News Flash!  I am meeting with Dr. Flaky at 9:30 am tomorrow, Wednesday.  Not sure if she’s actually going to give me more work to do, as she says, or if she’s going to fire me.  She said she wants to pay me for what I’ve done so far,  and then give me more files.  I guess it could go either way.  In the meantime, I have nothinggggg to dooooooo.  Yesterday I planted flowers and herbs in my pots outside (YEAH!), one of my favorite things to do.  I keep going outside to look at them, they’re so fucking cute!!!  I made myself exercise first, then going to Home Depot for plants was my reward.  Today I will exercise, then go to Costco as my reward.   Not much of a reward but fuck!  I have to do something to make myself exercise!  I have gained back some of the weight I’d lost, which makes me mad as hell.  It’s due to being back on the sugar addiction, and yes it’s a fucking addiction to me, and not exercising every single day as I was.  I don’t know how I’m going to get off the sugar.  My sister said something interesting the other day, she is a PE and Health teacher and just went to a conference for the top PE Teachers in the country.  There was a talk on Eating Disorders, and she said that one of the overlooked Eating Disorders is Overeating.  Well goddamn.  I have an Eating Disorder.  It’s just that simple!  I have a terrible time controlling what I put in my mouth.  (Shush with your dirty minds!).  So I’m like, wondering, do I need to go to Overeaters Anonymous?  I think I should look into it.  Oh goodie.  Another 12-Step Program.  Well, I need to do SOMETHING because I fucking HATE being fat!!!!  When I look at pictures of myself over the years, my weight is all over the place.  Huge, svelte, and everything in between.  I sure am tired of struggling with this.  But I imagine that I will have to keep struggling if I want to achieve an ideal weight.

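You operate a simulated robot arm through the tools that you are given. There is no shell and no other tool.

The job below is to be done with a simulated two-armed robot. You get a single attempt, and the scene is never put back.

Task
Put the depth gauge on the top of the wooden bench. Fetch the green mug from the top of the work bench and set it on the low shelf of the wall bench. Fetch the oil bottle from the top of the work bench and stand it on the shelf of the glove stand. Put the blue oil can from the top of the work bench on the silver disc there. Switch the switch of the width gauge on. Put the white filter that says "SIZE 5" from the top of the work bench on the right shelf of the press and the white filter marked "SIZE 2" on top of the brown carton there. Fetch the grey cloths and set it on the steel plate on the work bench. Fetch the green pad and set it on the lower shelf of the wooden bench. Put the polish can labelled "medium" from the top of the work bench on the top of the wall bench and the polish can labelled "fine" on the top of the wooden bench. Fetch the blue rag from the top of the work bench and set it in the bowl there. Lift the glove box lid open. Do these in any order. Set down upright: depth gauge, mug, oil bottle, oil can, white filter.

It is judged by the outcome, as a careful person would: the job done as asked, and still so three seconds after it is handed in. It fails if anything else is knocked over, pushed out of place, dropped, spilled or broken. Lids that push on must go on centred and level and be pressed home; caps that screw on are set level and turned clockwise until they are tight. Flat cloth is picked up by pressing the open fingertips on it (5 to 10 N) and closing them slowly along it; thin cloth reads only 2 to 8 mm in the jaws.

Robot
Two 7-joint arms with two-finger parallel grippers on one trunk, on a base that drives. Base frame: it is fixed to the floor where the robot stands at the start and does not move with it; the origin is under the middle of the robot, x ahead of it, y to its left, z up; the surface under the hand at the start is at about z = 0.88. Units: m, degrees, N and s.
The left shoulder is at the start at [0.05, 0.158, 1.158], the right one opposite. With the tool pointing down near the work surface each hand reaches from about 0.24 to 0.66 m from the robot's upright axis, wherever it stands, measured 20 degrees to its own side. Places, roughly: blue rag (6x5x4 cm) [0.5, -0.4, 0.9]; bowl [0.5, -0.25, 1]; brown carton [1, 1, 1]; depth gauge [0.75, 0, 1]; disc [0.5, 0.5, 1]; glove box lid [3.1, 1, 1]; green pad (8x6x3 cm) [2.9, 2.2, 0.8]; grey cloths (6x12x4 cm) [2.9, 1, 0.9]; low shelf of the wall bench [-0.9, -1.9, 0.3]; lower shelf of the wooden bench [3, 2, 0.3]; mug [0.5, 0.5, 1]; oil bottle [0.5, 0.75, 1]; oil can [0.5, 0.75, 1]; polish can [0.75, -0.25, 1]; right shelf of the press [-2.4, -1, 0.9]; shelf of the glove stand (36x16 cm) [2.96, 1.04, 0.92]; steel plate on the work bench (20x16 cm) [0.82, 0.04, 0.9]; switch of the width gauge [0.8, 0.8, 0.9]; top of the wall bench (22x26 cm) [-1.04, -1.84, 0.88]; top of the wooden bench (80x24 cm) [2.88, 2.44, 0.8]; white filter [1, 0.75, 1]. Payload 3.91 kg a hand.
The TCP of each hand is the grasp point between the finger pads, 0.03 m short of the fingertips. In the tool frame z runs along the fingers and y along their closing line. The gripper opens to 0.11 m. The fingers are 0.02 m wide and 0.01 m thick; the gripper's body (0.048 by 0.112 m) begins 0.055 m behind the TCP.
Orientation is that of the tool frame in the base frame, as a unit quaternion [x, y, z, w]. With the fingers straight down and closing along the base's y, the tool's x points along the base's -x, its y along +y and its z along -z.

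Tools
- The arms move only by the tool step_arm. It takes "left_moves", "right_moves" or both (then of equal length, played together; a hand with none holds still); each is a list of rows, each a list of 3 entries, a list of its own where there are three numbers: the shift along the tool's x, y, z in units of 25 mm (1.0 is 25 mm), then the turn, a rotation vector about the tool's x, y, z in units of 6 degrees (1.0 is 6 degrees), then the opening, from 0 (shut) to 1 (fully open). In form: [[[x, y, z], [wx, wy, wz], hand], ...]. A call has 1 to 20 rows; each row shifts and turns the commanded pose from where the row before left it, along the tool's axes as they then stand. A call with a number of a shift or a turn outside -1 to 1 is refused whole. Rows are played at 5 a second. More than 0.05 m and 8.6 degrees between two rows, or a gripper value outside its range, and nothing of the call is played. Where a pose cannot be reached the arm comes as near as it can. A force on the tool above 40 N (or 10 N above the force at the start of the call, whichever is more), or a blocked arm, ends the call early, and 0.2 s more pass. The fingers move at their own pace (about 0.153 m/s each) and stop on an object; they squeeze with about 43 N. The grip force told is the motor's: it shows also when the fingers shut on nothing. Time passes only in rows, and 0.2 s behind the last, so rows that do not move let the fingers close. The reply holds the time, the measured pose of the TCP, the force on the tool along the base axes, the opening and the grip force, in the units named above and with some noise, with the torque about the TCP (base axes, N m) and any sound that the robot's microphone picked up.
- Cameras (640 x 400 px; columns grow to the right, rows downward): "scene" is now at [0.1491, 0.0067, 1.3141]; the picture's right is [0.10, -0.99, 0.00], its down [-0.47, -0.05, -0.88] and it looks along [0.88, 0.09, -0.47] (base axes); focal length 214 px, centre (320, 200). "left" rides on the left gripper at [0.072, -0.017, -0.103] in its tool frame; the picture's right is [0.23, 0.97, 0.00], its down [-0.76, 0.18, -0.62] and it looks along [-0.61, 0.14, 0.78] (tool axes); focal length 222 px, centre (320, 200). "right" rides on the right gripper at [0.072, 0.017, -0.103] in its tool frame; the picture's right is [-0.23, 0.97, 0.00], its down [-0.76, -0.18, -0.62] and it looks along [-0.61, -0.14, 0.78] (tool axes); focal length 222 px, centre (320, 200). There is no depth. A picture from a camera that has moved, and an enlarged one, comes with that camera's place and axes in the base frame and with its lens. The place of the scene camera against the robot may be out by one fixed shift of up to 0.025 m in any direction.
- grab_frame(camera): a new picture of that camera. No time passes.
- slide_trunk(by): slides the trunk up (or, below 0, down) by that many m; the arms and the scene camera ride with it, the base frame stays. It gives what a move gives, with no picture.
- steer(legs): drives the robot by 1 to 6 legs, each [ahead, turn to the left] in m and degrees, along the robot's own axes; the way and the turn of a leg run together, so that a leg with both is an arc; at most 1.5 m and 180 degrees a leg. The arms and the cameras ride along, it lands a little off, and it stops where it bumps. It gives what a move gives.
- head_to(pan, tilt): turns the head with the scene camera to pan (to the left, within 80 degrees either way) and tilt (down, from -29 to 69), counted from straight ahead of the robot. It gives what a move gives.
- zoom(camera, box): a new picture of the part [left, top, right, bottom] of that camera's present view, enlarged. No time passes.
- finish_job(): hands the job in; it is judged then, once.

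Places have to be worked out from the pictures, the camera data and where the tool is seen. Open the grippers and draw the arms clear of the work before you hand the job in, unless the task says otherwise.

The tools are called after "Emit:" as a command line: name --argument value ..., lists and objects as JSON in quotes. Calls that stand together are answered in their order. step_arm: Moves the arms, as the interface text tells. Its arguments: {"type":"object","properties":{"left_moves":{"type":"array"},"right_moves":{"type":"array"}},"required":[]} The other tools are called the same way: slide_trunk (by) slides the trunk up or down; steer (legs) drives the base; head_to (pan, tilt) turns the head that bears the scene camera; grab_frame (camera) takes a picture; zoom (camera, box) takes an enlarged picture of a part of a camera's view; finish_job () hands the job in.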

Well as usual this post is all over the place, as is my mind.  What the fuck, Adderall?  You’re not organizing my thoughts at all.  At least it enables me to work.  When I work, I seem to be able to concentrate and get things done.  When I have nothing to do…well I’m all over the place.  As you can see.

Whelp, it’s time to get back to my games!  Must! Achieve! 10,000 points!  Fuck, I gotta achieve SOMETHING today!!  Hope your week is going exceedingly well.  Peach out, homies!!